LVMH : Le monde va mal, le luxe va bien...

Alors que le chômage, la précarité et la stagnation des salaires mettent des millions de gens dans l’incertitude, les produits de luxe se vendent très bien.

Le petit monde boursier a suivi fin avril la réorganisation de LVMH, le groupe de luxe contrôlé par Bernard Arnault, dont la fortune a augmenté de 22 % au cours de l’année passée pour s’établir à 41,5 milliards de dollars. Les initiales LVMH fond référence au noyau initial du groupe (Louis Vuitton – maroquinerie –, Moët – champagne – et Hennessy – cognac ), qui s’est depuis fortement développé et diversifié. L’opération en cours vise à racheter complètement le couturier Christian Dior et à renforcer le contrôle de la famille Arnault.

Celui-ci s’exerce par le biais d’une structure dénommée Groupe familial Arnault qui va désormais contrôler directement 47 % du capital de LVMH. Cette opération a réjoui les actionnaires autres que les membres de la famille Arnault car les cours ont monté, mais surtout augmente de 6 milliards d’euros le patrimoine d’Arnault (celui-ci endette le groupe mais reçoit à titre personnel le produit de l’emprunt...).

Toujours plus pour Arnault...

Tout baigne donc pour Arnault et sa famille, la seule ombre au tableau ayant été le film de François Ruffin, Merci patron !, qui a mis en lumière les dégâts sociaux créés par la façon dont LVMH gérait ses sous-traitants. Son écho a été important malgré les moyens dont dispose Bernard Arnault pour peser sur les médias...

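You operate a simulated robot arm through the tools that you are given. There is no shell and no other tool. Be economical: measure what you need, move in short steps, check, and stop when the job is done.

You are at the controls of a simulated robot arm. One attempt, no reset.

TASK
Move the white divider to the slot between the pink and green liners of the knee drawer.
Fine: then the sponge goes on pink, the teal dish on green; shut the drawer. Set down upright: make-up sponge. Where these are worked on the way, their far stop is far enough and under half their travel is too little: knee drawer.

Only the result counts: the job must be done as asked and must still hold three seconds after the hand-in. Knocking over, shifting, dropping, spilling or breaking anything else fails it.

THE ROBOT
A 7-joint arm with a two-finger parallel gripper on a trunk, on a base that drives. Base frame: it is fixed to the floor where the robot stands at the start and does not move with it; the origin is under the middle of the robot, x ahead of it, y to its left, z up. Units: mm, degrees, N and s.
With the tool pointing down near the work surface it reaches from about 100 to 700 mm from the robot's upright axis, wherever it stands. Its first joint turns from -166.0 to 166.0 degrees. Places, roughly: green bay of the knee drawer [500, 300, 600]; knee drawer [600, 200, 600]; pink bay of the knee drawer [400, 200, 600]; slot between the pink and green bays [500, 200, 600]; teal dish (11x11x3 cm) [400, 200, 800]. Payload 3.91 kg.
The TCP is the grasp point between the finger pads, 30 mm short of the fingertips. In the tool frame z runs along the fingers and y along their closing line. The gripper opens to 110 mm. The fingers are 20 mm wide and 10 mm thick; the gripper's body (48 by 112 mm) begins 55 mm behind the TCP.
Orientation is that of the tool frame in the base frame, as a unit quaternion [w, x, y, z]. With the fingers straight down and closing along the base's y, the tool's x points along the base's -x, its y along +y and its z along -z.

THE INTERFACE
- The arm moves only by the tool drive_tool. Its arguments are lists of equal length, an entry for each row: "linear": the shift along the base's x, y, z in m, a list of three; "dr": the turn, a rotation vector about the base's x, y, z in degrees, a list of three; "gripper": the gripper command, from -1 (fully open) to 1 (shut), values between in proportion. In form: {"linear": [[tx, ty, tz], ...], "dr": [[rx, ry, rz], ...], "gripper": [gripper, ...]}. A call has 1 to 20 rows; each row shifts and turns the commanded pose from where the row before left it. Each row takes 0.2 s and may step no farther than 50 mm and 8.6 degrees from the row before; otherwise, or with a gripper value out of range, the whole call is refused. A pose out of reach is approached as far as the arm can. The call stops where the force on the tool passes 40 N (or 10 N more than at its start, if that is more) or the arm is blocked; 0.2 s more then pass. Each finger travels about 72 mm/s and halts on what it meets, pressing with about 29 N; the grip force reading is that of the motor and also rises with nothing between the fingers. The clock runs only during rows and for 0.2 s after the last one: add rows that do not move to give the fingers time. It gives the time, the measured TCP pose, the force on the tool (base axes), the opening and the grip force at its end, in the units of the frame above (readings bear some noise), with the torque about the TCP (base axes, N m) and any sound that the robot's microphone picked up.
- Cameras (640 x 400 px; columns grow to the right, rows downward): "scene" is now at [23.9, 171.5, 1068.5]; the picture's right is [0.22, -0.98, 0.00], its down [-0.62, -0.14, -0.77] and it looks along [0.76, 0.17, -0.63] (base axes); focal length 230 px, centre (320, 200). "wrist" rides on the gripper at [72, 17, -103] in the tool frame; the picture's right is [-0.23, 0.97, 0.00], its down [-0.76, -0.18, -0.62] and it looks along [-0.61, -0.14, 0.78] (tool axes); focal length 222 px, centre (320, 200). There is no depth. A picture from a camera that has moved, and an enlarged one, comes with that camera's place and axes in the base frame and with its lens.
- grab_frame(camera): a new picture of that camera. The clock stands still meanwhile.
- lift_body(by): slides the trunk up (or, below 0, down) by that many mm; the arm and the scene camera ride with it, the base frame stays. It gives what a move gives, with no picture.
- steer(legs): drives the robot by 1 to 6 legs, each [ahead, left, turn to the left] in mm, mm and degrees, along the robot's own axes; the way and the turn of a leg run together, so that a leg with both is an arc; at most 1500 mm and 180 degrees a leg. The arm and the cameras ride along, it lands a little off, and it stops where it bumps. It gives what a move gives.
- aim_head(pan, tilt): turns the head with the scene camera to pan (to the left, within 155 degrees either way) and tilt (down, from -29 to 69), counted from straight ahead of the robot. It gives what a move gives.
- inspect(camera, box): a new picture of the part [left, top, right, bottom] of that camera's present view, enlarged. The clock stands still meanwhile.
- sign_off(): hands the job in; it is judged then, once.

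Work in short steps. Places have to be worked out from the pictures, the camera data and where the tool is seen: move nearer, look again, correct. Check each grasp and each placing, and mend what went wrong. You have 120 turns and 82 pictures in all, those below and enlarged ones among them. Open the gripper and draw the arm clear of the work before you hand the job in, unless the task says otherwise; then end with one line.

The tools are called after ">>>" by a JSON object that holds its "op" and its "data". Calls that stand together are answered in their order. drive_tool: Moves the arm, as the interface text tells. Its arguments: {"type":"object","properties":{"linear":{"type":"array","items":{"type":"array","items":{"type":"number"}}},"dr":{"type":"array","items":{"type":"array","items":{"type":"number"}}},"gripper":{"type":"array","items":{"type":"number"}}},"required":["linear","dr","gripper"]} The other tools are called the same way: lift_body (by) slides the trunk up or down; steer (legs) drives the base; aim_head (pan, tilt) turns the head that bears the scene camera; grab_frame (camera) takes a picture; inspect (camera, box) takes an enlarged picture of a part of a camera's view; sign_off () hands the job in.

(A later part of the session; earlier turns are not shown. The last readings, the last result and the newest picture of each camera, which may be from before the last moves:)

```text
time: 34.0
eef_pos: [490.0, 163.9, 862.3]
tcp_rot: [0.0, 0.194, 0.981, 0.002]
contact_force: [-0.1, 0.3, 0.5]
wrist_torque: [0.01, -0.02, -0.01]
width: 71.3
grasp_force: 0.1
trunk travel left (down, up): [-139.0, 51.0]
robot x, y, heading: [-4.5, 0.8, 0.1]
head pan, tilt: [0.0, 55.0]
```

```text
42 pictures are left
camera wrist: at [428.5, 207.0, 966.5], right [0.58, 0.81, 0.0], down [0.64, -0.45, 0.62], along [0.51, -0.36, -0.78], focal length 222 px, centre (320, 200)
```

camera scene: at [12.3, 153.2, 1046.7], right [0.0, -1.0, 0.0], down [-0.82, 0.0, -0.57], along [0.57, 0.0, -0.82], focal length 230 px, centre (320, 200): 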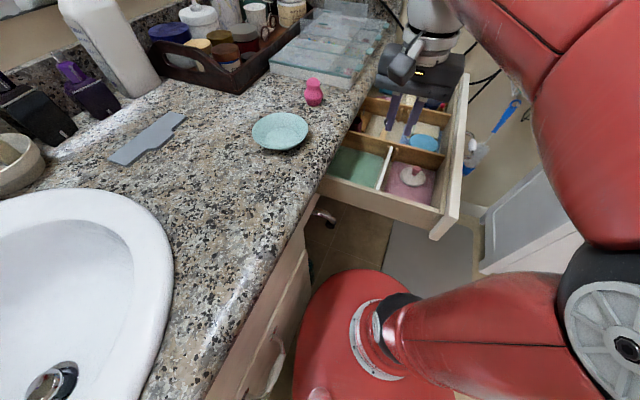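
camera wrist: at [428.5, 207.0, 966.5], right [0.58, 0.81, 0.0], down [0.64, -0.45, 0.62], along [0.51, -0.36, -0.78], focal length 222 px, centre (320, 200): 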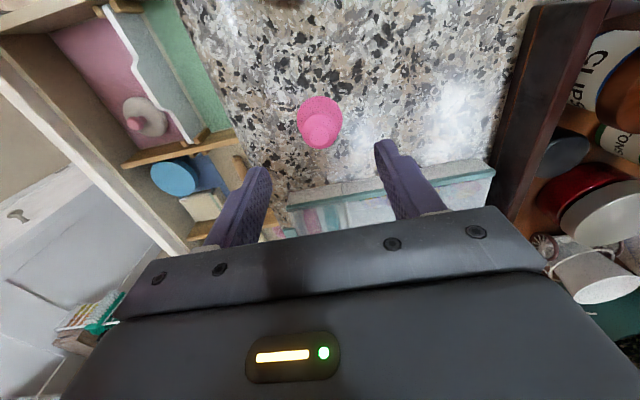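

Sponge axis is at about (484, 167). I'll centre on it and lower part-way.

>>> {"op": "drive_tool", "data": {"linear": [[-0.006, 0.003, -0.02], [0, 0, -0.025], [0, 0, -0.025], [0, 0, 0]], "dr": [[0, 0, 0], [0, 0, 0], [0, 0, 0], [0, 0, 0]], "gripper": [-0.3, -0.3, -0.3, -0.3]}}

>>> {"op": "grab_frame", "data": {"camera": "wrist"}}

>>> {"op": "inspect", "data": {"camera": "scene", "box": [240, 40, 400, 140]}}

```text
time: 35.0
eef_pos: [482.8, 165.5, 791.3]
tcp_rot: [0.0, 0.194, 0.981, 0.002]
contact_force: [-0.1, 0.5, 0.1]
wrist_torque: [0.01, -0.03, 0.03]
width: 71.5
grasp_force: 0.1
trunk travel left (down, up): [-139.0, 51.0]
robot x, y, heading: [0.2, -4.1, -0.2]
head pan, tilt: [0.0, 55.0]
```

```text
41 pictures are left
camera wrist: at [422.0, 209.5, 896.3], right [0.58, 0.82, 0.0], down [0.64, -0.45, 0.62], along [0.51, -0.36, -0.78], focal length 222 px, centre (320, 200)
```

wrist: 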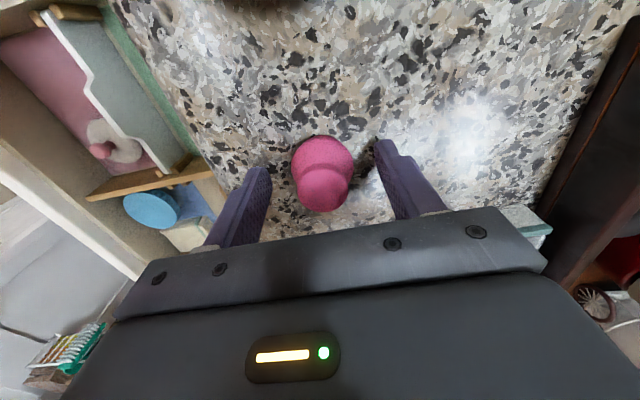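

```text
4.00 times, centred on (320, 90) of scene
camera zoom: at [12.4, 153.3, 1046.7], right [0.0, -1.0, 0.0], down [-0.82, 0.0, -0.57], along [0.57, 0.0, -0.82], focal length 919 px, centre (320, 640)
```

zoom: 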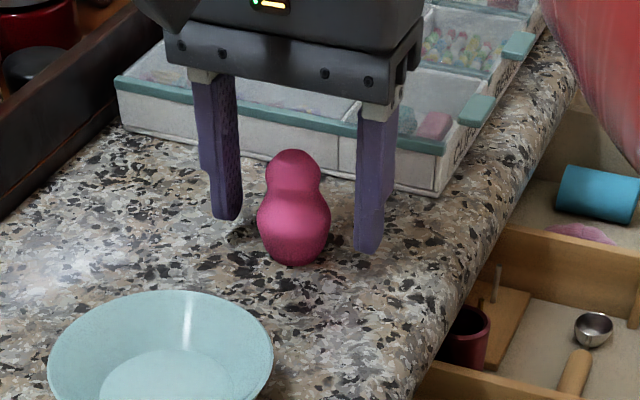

Le chiffre d’affaires de LVMH s’établit à 38 milliards d’euros : augmentation de plus de 20 % entre 2014 et 2016. La France n’en représente que 10 % alors que l’Asie hors Japon (c’est-à-dire surtout la Chine) en représente le quart.

Pourquoi une telle prospérité de ce groupe de luxe (et des autres groupes français sur ce créneau) ? L’expansion de LVMH s’inscrit dans un mouvement global. Le marché mondial des biens et services de luxe au sens large (pas seulement les parfums, alcools et vêtements mais aussi les voitures, les yachts, le tourisme haut de gamme…) a représenté l’an dernier un chiffre d’affaires de plus de 1 000 milliards d’euros : une progression moyenne de 4 %.

Et toujours plus d’inégalités !

L’expansion des ventes de ces produits a une cause très simple : l’augmentation des inégalités et la captation de la croissance par les revenus les plus élevés. « Une disparité croissante des revenus va de pair avec une croissance du marché du luxe », note ainsi Luca Solca, responsable des produits de luxe dans la banque Exane BNP Paribas. Ces inégalités permettent aux industriels du luxe à la fois d’étendre leur marché et d’augmenter leurs prix. Un indice international des prix des biens de luxe calculé depuis 1976 a ainsi grimpé de 800 % en 35 ans, contre 300 % pour l’indice des prix des biens de consommation.

Cette hausse des prix pratiqués reflète à la fois le pouvoir d’achat croissant des plus riches et leur comportement de consommation. Une part des produits de luxe sont également acheté par des membres des « classes moyennes » qui veulent marquer leur ascension sociale. La disponibilité à payer des prix très élevés s’explique secondairement par des différences de qualité et surtout par le fait que les produits de luxe ont une valeur sociale bien supérieure à leur valeur d’usage : ils permettent de se distinguer des « gens ».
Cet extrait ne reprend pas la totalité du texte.